Now, I know what many of you are thinking, isn’t this just the CFINT governor in new clothing? Not really, and for two reasons. First, this time around, CFINT is not running in the background, counting how much 5250 processing you are doing and then cutting you off when you hit a limit imposed by an interactive feature. Second, and this is the important part, 5250 processing capacity, as embodied in the new Enterprise Enablement features, is licensed on a per CPU basis but is not tied to any particular processor. If you buy 6,000 CPWs of 5250 processing, it is not quarantined inside a partition. The i5/OS operating system spreads it around the active processors in the box. You may buy four CPUs of 5250 capacity, but it ends up running across six, eight, or more processors in the box. I believe this will help the overall balanced running of the i5 system.

Here is how you buy an eServer i5 now. You buy a base i5 server with either i5/OS Standard Edition or Enterprise Edition. Each base box has a range of processor cores that are in it, from a base number of cores, up to the maximum in the box, which can be activated as needed. Each base machine has a certain number of i5/OS processors licensed as well. In general, the number of cores activated is higher than the number of i5/OS cores licensed. (This, obviously, cannot be true on single-core machines.) For instance, on a base Model 570 server with nine active cores that can be extended to 12 cores, only four cores are activated with either i5/OS Standard Edition. You have to figure out what you want to do with those other five cores, then license i5/OS, AIX, or Linux for them, or save them for a rainy day and do nothing. In the case of Enterprise Edition, IBM is activating an extra core processor on Model 570 boxes, which is part of the Enterprise Edition package and is intended to run Linux (although, again, you don’t have to do anything with this extra core).

On Standard Edition machines, there are no Enterprise Enablement features to activate, and if you want to use Enterprise Edition, you have to upgrade. On Enterprise Edition machines, there is a base number of i5/OS Enterprise Enablement features that is either the same as or larger than the base number of i5/OS licenses. (On the two smaller Model 570s, customers are in effect being asked to prepay for one or two cores of green-screen capacity, even if they are not yet using it.)

Having bought the base i5 box with the base processor cores activated, the base i5/OS licenses activated, and the base Enterprise Enablement features activated, you can build from there. To activate a 1.65 GHz core on a Model 570 machine costs $7,700. (It used to be $4,400, but the p5 folks jacked up the price. I was not able to obtain the price for activating a Model 570’s cores using 1.5GHz processors.) To activate i5/OS on a core costs $45,000, whether you are talking about Standard Edition or Enterprise Edition. AIX 5L 5.2 or 5.3 costs $430 per core on a Model 520 and $1,225 per core on a Model 570. Linux pricing is a bit messy, and that is not really IBM’s fault. IBM said that a license to Novell Inc’s SuSE Linux Enterprise Server 9 for one or two cores will cost $798 when it starts shipping on August 31, and you can buy it directly from IBM. Red Hat Inc’s Enterprise Linux 3 Update 3 will cost $295 for a two-core license, but a license with maintenance support will cost $995. (These are prices for Linux as acquired through IBM and are different from their respective vendor’s list prices.)
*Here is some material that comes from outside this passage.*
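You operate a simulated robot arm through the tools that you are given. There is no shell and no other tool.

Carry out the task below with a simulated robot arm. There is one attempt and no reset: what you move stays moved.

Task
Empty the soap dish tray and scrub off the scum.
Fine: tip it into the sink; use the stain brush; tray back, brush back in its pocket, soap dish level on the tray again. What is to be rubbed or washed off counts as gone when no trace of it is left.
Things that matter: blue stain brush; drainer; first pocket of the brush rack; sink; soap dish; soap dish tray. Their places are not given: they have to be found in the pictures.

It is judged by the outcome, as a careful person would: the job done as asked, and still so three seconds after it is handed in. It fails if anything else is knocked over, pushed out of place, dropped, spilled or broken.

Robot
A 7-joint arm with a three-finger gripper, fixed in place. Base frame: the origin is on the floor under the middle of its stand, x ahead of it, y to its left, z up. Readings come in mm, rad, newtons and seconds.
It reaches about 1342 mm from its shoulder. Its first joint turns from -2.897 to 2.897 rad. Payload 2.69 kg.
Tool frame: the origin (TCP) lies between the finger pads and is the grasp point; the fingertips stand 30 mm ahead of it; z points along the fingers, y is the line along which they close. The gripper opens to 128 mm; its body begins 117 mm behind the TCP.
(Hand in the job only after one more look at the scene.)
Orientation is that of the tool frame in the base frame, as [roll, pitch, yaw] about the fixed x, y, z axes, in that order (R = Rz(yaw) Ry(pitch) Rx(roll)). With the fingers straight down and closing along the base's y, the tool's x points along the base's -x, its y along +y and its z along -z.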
If you have an i5 box running Enterprise Edition, you can also turn on more green-screen processing capacity; if you are one of the few who needs to go above the Enterprise Enablement 5250 processing level in the base boxes, you activate i5/OS licenses and then can add more 5250 processing capacity. With some boxes, customers have prepaid for this green-screen capability and will have to add as many as three i5/OS licenses to a box, just to hit the peak base Enterprise Enablement capacity. Look at the Model 570 2-4 box. It has three processor cores activated, four Enterprise Enablement features, but only one i5/OS license. It seems a bit crazy, but this way customers can buy this machine and have OS/400, AIX, and Linux on the same box and not have to overpay for i5/OS, even if they have, by my estimation, been overcharged for the green-screen capacity. On any Model 570 box, it costs another $150,000 to activate the Enterprise Enablement feature on one processor core, which is pretty steep. But IBM will activate 5250 on all processors in any Model 570 machine for $250,000. For those few customers who need 30,000 to 45,000 CPWs of green-screen oomph, the cost of getting a big box just dropped quite a bit.

A 16-way Model 570 with all cores activated to run i5/OS Enterprise Edition and 5250 Enterprise Enablement features costs $2.16m, or about $48 per 5250 CPW. Based on past pricing trends, I was expecting a 13-way i5 Model 570 to cost around $2.5m, or about $70 per 5250 CPW.

To illustrate the benefits of the new pricing scheme against the iSeries Model 8XX, IBM provided me with a table comparing the iSeries Model 890 with the i5 Model 570. With main 64GB of main memory, the Model 890 with 20 cores fully activated for 5250 processing and running i5/OS Enterprise Edition costs $2.2m. But a Model 570 with 10 cores activated and nine of them running i5/OS Enterprise Edition costs 39% less with 12,000 CPWs of green-screen capacity (but 25,500 of overall capacity activated for other work). With all of the nine i5/OS cores dedicated to green-screen work, the cost of the Model 570 rises to $1.7m, but that is still 28% lower than the cost of the Model 890 that does about the same work.

The question now is whether this will be too complex for the sales reps, business partners, and customers to deal with. My guess is that, given the complexity of Windows and Unix pricing, which is not much friendlier, the fact that the i5 costs less than the iSeries, and allows companies to do more things, will mitigate the fact that this is different and possibly confusing to a lot of people.